Aclimatization; Repotting Guide for Imported Plants — Our Process
Share
Receiving imported plants is exciting but requires care. Root tangles, dirty moss, and lost IDs (NOIDs) are common. This practical, step-by-step guide shows how we handle, sterilize, repot, and care for imported plants so they arrive healthy and ready to thrive.
Step-by-step Procedure
- Tag every plant immediately: Make sure each plant has a primary tag. Add extra labels when using temporary cups.
- Prepare nutrient solution (if using): Use a trusted recipe.

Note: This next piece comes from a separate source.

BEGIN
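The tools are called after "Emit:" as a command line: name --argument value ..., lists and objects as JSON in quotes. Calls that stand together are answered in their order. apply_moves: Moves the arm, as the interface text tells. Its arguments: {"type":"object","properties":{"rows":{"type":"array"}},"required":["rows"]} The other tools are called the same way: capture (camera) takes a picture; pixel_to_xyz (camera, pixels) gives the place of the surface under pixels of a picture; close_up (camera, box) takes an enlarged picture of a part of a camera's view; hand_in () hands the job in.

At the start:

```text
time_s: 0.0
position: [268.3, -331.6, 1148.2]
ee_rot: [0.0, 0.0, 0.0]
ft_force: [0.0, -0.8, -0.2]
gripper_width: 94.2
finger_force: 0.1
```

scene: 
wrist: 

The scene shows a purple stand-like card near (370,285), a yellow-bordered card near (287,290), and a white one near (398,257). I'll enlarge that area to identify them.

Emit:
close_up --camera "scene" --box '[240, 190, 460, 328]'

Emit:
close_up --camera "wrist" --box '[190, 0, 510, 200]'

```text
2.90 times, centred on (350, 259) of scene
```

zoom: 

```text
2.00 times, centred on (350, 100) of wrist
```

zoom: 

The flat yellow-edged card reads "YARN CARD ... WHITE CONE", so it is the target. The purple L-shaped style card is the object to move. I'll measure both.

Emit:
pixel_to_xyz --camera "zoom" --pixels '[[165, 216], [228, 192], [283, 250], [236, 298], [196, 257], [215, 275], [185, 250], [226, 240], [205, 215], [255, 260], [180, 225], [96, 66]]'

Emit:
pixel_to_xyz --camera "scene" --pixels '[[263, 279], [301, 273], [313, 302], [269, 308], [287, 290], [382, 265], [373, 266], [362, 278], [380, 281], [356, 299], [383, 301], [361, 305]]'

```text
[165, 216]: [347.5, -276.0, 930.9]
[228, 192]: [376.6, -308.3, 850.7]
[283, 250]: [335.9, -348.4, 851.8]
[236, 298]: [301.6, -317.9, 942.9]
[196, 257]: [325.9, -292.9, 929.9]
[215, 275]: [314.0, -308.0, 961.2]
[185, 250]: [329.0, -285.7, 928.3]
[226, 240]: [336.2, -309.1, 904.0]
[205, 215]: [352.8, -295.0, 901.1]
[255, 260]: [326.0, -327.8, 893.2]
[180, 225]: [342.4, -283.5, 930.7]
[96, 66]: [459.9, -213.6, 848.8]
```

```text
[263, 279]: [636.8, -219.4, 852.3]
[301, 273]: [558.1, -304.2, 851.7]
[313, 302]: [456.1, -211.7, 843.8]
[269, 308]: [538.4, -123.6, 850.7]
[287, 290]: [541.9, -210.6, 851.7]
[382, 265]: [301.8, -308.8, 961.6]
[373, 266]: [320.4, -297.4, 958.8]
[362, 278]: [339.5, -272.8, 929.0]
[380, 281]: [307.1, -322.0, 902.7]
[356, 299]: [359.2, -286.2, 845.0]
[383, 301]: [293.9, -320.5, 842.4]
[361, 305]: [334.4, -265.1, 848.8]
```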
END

Don’t add ingredients unsuitable for foliar application if not spraying.
- Initial soak (~30 minutes): Soak plants to rehydrate roots and loosen debris. After soaking, place each plant in a labeled temporary cup.
- Let plants rest while preparing substrate (~1 hour): Allow plants to sit in labeled cups while you prepare pots, substrate, and treated moss.
- Treat the sphagnum moss (optional but recommended): Remove debris. If using H₂O₂: dilute 3% hydrogen peroxide with filtered water (many use 1:1) and soak ~30 minutes, then rinse thoroughly. Squeeze moss until damp, not dripping.
- Repot — arrange roots, fill, and position: Gently arrange roots, add substrate, position the plant, and press lightly (avoid compacting).
- Top with treated moss: Use prepared sphagnum as a top layer for most new pots — not for germinating seeds or tiny seedlings.
- Aftercare & humidity management: Use temporary humidity tent if needed. Gradually lower humidity to 45–60% RH once roots are strong. Quarantine new plants for a few weeks.
Special Notes
- Seedlings & germination: avoid heavy moss topping and high humidity until plants are established.
- Foliar feeding: follow dilution recommendations—overly concentrated sprays can burn leaves.
- When tired: don't repot when fatigued. Mistakes happen when you're not focused.
Quick Tips
- Label liberally — it prevents NOIDs.
- Take “before” photos when unboxing shipments.
- Observe daily during the first week for signs of stress or pests.
- Keep a simple log (repot date, nutrient mix used).